Perhaps that’s why writing about Mexico City is a task doomed to failure. Unaware of this, for a long time I thought that if I were to succeed in this task, I had to follow the traditional route: convert myself, à la Walter Benjamin, into a connoisseuse of benches, a botanist of the urban flora, an amateur archaeologist of the facades in the city center and the spectacular advertising hoardings of the Periférico — the six-lane expressway that once orbited the city but is now merely a deeply embedded inner ring of crawling traffic. With this in mind, I tried walking like a petite Baudelaire through that sickly appendage to the National University known as Copilco: impossible to squeeze out a single line about it. Could Copilco itself be to blame? The writer Fabrizio Mejía says the name comes from the Nahuatl word meaning “place of copies.” After repeated strolls through the area, I can assert — without fear of error — that, etymological facts aside, there is nothing to write about that truly ugly part of the city, where the books in university libraries undergo mass reproduction for ten centavos a page. Maybe it really is Copilco’s fault.

But neither does the bookish Calle Donceles, in the historical center, suggest anything more than the odd high school memory of first reading Carlos Fuentes’s Aura or some real-visceral, Bola-ñoesque ramble.

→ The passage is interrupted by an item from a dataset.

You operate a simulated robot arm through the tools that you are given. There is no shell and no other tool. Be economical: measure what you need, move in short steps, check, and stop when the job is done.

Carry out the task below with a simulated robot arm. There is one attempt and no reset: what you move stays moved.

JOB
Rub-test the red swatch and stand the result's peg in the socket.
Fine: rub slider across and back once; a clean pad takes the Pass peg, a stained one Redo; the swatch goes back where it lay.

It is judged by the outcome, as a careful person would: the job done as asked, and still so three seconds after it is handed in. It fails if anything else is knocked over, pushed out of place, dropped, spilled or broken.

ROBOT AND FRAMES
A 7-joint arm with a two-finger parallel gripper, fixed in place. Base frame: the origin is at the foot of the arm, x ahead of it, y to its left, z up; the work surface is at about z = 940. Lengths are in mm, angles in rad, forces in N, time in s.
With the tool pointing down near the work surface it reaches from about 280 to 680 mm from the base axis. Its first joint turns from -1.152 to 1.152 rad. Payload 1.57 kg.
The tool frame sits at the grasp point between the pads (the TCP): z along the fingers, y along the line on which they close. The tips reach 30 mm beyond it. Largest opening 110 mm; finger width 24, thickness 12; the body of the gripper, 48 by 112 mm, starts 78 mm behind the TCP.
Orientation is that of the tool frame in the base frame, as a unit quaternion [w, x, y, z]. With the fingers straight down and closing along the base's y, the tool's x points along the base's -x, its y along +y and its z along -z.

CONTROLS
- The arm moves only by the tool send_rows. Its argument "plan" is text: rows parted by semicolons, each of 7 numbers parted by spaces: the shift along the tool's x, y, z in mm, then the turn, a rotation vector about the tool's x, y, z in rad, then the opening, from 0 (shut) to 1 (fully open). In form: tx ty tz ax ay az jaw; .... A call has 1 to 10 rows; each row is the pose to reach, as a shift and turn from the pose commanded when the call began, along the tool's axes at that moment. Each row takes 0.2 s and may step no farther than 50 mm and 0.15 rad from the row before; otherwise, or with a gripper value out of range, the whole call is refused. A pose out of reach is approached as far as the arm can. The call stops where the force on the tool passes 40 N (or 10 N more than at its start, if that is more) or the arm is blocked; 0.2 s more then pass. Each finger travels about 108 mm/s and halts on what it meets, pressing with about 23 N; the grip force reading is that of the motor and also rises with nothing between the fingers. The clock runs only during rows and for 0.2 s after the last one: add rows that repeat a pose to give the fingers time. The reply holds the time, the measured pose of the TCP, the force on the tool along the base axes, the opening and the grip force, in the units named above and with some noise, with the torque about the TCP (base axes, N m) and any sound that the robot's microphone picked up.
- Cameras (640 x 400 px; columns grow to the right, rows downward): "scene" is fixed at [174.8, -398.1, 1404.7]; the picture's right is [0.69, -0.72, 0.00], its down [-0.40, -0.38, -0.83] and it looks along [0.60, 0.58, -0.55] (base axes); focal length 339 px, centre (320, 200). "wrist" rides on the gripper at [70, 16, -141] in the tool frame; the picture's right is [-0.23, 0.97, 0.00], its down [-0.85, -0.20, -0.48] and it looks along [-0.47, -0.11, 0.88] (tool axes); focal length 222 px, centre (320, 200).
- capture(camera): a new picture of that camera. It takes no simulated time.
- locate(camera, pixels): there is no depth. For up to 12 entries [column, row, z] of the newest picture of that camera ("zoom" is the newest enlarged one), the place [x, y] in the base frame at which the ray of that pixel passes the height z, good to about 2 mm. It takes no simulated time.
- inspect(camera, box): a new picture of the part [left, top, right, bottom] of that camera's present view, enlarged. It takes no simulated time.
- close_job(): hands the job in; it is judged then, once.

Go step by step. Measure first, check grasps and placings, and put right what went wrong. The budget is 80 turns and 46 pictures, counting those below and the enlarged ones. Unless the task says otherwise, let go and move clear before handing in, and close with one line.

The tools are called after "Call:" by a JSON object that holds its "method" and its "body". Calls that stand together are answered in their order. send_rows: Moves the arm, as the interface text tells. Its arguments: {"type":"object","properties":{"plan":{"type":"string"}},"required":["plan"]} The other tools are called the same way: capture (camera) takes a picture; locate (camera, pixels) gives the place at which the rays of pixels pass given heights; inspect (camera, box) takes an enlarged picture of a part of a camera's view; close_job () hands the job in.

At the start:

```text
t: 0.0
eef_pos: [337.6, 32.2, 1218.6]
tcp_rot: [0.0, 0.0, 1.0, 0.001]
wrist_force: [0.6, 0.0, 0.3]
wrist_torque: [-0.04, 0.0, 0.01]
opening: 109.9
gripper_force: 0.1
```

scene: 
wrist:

These lines by Francisco de Quevedo offer an explanation but they give no comfort:

You search for Rome in Rome, oh pilgrim!

And in Rome itself you do not find Rome.

Colmena

Most would accept that our capacity for abstraction exceeds our ability to imagine the concrete world in full detail. The average man is incapable of visualizing the image of an object with an infinite number of details, or one that undergoes constant transformation. But most people find it quite easy to draw a graph or sketch a two-dimensional plan of a house from memory. We need the abstract plane to move around easily, to ravel and unravel possible journeys, plan itineraries, sketch out routes. A map, like a toy, is an analogy of a portion of the world made to the measure of the eye and the hand. It is a fixed superimposition on a world in perpetual motion, made to the scale of the imagination: 1 cm = 1 km.

Piedad

In an essay on the river Spree in Berlin, Fabio Morábito writes: “A river tends to contain the city it crosses and to curb its ambitions, reminding it of its face; without a river, that is, without a face, a city is abandoned to itself and can become, like Mexico City, a blot.” Maybe Morábito is right: maybe it all comes down to a problem of hydrodynamics. Mexico City lost its lakes and rivers, one by one. Over time they were drained or piped underground by idiotic, megalomaniac governments who somehow thought it was a good idea to suck the city dry. What were once expanses of water became avenues, car parks, vacant lots, undefined cement-clad stretches.

The earliest maps of Mexico City are the 1524 Nuremberg Map and the Uppsala Plan from 1555 (how they got to Germany and Sweden, respectively, is a mystery). They consist of very few features — main streets, large rectangular areas, a few scattered houses, boats, and fish. It’s difficult to tell where is north and where south, but that’s not really important; the maps are honest in their way; simple, like haikus. On close inspection, the first maps of the city are nothing more than Cartesian reductions of space, diagrams imposed upon a territory that was, to a great extent, only water.

However, the city of that time did resemble something: “In the center of the salt lake sits the metropolis, like an immense flower of stone,” writes Alfonso Reyes in his Visión de Anahuac. In the Nuremberg map, the city looks like a perfect, semielliptical cranium submerged in a huge tub. In the Uppsala Plan, it’s clearly a human heart preserved in alcohol. It brings to mind some lines by Guillaume Apollinaire:

The pensive city, with its weathervanes

On the frozen chaos of the rooftops

Resembles the frozen but varied heart of the poet

With the shrill whirling of so much senselessness.

There are those who say that Mexico City is like a big pear — a bizarre sister of the Big Apple; the widest part of the fruit to the south and the stalk somewhere around the Basílica de Guadalupe, in the northernmost borough. But on more careful examination, the flesh of the fruit has, in fact, overflowed far beyond its skin. A contemporary artist — or a child — might represent the pear-city with a silhouette, like the ones drawn in chalk at the scene of a murder, the consequences of which exceed the supposed containment of the outline: pear splattered on tarmac.

The latest map we have of Mexico City (Guía Roji, 2013) doesn’t look like anything — anything except perhaps a stain, a trace, a distant memory of something else.

Mixcoac

No comprehensive idea of Mexico City can be formed by walking it. Rousseau’s solitary strolls, Walser’s or Baudelaire’s saunters, the image-walks of Kracauer, and Benjamin’s flâneries were all ways of understanding and portraying the new structure of modern cities. But the inhabitants of Mexico City don’t have a holistic sense of the place in which they pass their lives because they lack any point of reference. At some stage, the notion of a center, an axis, was lost.

An obvious inference of this would be that Mexico City has to be seen from above in order to be grasped in its totality. I’ve tried it. But the elevated section of the Periférico offers nothing more than a brief surfacing for air between our everyday clouts of suffocation. Flying over the city at night, one can perhaps, for a few minutes, see it anew. From far above, lights glimmer in the valley and it regains its liquid past: a lake overcrowded with fishing boats. And, on a clear day, from an airplane window, the city is almost comprehensible — a simpler representation of itself, to the scale of the human imagination. But as the airplane descends to earth, one discovers that the grid is floating on what seems to be an indeterminate stretch of gray water. The folds of the valley embody the threat of a wave of mercury that never quite breaks against the mountain range; the streets and avenues are petrified folds in an overflowing, ghostly lake.